One of the major features of Operation Barbarossa, the German invasion of the Soviet Union in June 1941, was the encirclement and capture of vast numbers of Soviet soldiers. The numbers were almost overwhelming, and as further advances were made ever more prisoners were taken. Vast columns of prisoners were to be seen streaming back from the front, walking slowly towards a very uncertain future. During the four years of war almost 5.8 million Soviets were taken prisoner by the Germans, and for most the outlook was especially bleak. The Soviet Union had not been a signatory of the Geneva Convention that regulated the treatment of prisoners, and this coupled with the German view of the Slavs as sub-human meant prisoners could expect only a horror which they would do well to survive at all.
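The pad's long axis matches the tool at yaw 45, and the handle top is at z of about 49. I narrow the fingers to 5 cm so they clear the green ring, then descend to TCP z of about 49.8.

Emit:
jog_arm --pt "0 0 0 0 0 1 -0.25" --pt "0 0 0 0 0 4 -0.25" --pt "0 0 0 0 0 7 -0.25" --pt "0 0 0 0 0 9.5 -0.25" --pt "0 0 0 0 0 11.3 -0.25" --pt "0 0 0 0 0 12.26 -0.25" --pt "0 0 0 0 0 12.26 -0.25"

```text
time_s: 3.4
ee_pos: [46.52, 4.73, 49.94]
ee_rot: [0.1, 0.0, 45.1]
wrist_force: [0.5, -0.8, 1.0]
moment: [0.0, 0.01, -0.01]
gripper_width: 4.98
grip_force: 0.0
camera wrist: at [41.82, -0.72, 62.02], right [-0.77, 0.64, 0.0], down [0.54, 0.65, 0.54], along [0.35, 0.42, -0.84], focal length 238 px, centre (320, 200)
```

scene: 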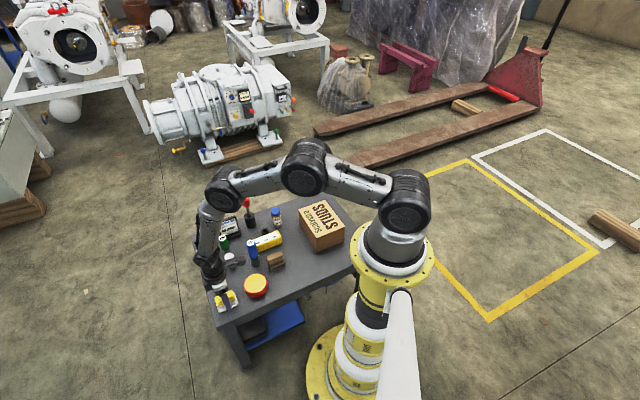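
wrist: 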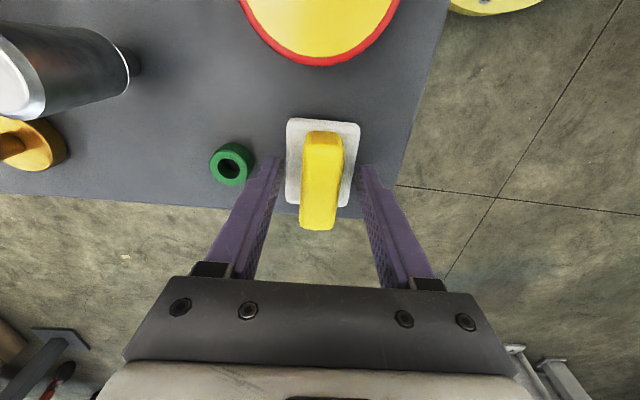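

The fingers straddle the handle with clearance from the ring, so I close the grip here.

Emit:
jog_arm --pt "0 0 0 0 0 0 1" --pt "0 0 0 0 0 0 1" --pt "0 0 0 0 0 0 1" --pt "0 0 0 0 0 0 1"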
Of the 5.8 million prisoners in German hands, 3.7 million died, with many starved, executed or simply worked to death.

The prisoners in this set are clearly just at the beginning of their ordeal, and probably have little idea of what fate is in store. They wear typical Soviet clothing, including the usual gymnastiorka, but also padded winter jackets, greatcoats or raincoats. Those that are not bare-headed wear the pilotka or the older budionovka cap, while there are officer’s peaked caps too. A few are down to their shirt or underclothes, and of course all have been relieved of their weapons and kit, although a couple still have a belt or haversack (which they are unlikely to keep for long). It was also common to take their boots from them, but no one here seems to have suffered that particular indignity.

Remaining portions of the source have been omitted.